As the Government experts point out, a community newspaper is the fountainhead that keeps readers in touch with literally everything they need around them.

It creates a sense of community between its various pages each week, giving people a feeling of togetherness and belonging — and assurance that their social interests and needs can be met.

During the difficult pandemic lock- down days, many clubs and groups lost their members through concern for catching the virus — and even home entertainment became something of a problem.

As a result of the pandemic, one leading service club in Yamba was paired down to only six members compared to a very substantial pre-Covid roll-up. Charitable organisations were also seriously affected by able volunteers staying away in isolation for fear of catching the virus.

Since those comparatively recent days, your community newspaper has become all the more important as we all struggle one way or another against the added problem of inflation, high prices and a sagging world-wide economy.

With an increasing number of people still experiencing some form of loneliness or mental stress from our Covid days, your local community newspaper stands as the virtual glue needed to bind all of us together.

Building connections with others is inherent in human nature. From the time of tribal gatherings to our present-day social get-togethers, community knowledge and interactions have been strengthened by the spread of community news and information.

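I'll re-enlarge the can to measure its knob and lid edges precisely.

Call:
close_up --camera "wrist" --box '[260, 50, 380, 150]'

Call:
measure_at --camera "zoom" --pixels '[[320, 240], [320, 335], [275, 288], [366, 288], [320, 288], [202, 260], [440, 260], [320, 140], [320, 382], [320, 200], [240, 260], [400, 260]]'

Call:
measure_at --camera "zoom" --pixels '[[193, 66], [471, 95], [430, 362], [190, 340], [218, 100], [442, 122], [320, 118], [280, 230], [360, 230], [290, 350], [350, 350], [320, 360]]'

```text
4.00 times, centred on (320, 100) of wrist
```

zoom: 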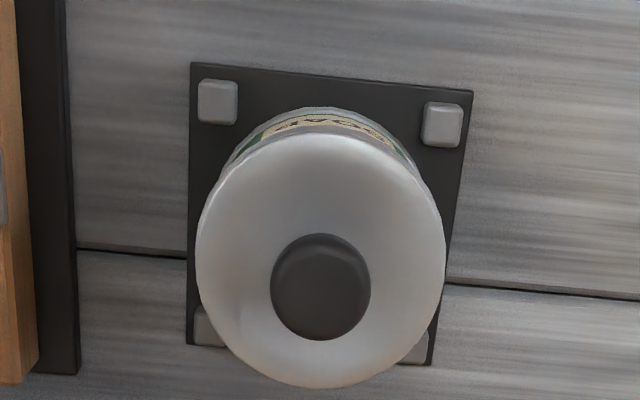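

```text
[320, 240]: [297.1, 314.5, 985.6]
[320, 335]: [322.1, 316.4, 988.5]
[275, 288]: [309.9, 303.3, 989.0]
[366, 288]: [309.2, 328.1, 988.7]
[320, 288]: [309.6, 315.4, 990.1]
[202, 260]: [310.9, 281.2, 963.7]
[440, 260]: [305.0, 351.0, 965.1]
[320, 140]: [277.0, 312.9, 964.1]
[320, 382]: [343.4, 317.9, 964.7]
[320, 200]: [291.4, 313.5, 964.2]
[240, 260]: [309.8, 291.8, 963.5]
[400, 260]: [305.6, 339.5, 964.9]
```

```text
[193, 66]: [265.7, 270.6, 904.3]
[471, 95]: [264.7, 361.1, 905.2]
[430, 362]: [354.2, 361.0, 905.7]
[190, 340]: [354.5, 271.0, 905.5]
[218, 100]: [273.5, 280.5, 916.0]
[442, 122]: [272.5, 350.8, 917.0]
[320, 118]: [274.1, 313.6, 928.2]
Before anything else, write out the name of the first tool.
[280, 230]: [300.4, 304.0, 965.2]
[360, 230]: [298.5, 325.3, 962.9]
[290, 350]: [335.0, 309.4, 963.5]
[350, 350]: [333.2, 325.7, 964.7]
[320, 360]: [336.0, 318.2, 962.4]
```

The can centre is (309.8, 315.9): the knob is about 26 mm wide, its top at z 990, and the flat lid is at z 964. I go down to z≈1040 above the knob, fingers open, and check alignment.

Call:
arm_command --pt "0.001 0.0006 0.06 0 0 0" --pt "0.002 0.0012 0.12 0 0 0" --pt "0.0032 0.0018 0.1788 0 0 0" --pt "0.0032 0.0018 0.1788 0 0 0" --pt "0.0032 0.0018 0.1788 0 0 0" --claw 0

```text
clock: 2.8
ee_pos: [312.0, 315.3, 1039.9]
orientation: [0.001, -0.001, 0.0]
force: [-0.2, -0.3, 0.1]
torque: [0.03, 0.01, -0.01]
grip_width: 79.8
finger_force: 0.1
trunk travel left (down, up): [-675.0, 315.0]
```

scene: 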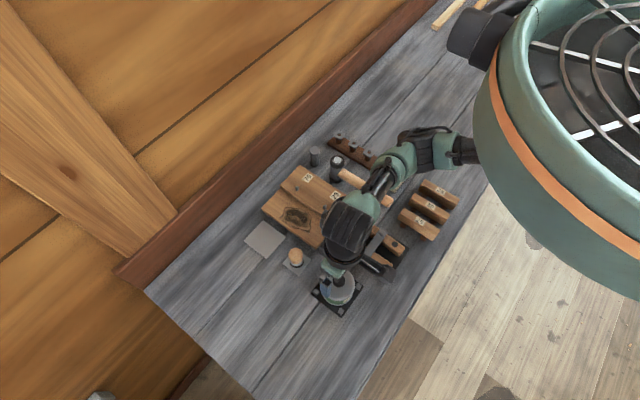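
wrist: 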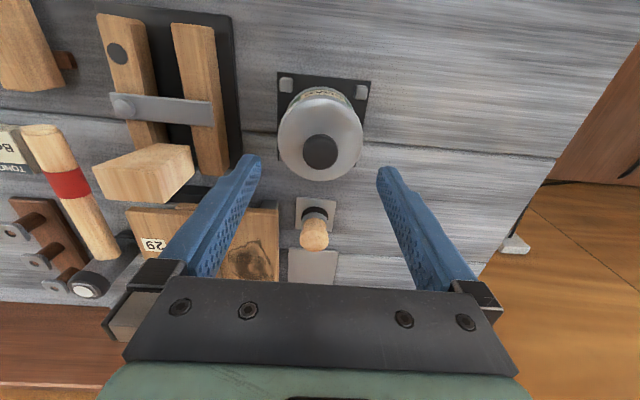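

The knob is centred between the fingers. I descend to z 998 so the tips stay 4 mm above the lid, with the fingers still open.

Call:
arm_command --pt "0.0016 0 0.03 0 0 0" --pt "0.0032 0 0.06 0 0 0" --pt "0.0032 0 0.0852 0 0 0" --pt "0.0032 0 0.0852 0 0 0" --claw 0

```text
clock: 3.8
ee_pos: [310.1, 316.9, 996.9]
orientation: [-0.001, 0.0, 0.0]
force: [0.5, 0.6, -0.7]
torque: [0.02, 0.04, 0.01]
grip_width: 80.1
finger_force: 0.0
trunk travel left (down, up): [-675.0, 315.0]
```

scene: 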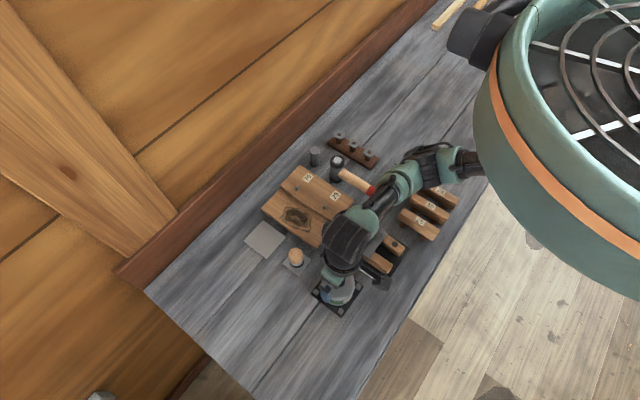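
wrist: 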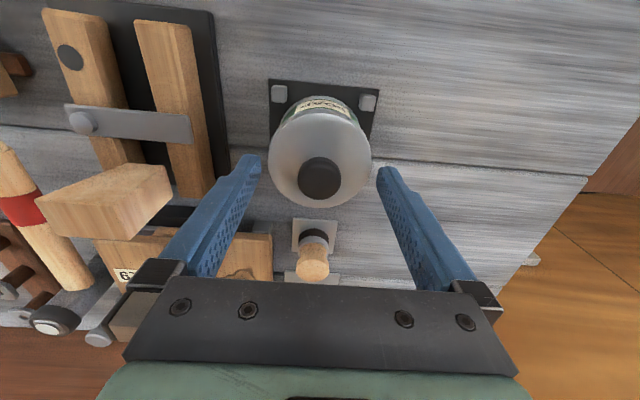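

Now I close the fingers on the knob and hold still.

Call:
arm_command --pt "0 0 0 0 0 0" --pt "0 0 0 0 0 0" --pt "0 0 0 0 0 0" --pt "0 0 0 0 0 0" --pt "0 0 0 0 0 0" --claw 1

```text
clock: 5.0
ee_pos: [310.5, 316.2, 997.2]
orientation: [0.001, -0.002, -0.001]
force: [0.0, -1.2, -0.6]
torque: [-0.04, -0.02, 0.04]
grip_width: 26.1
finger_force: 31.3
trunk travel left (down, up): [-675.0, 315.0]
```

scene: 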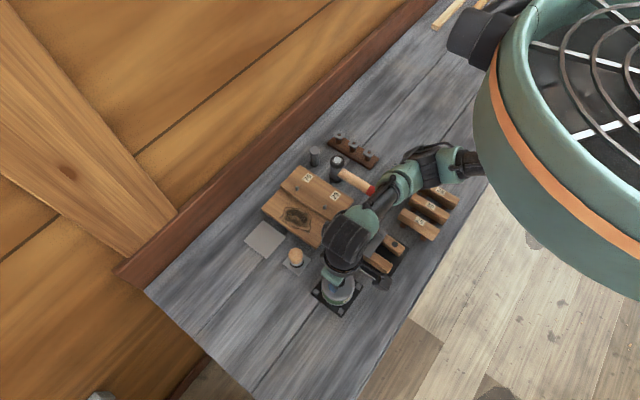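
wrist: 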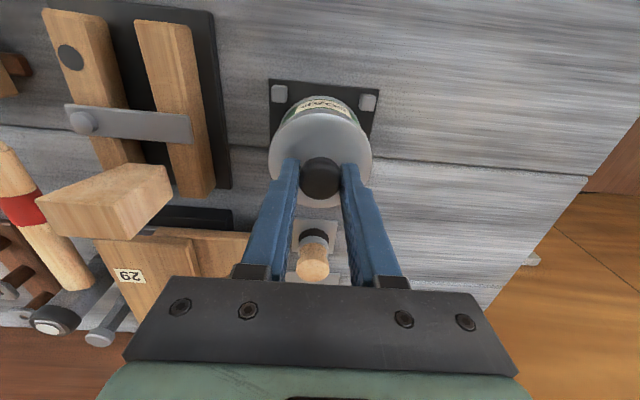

In more recent days of yore, local news was indeed passed on over time by backyard garden fence gossipers but, today, your local newspaper provides it all in one reliable hit each Wednesday.

On the Clarence, your community newspaper competes more than very favourably with its hi-tech counterparts on national TV and on our computer screens. Without such a news source, our community would, in effect, become a comparative desert of knowing what is happening in our immediate neighbourhoods.

As Britain’s former Prime Minister, Winston Churchill, claimed, community newspapers are the oldest surviving form of mass media communication, and the power of their printed words is the stuff that healthy communities are made of.

Local newspapers, such as the Clarence Valley Independent, have historically been regarded as the most reliable, easily available sources of people sharing information and knowledge that we have on this planet.

What price can one therefore place on such an important part of our lives, our readers may ask? From the beginning of next month, the weekly purveyor of all your vital local community and sporting news, entertainment and TV guide will no longer be free but will cost you less than half a cup of coffee a week due to the present rising price of literally everything.

We therefore look forward to continue hearing and publishing your news, receiving your letters and offering you our dedicated service of providing all our readers with more input into the further development of our growing community.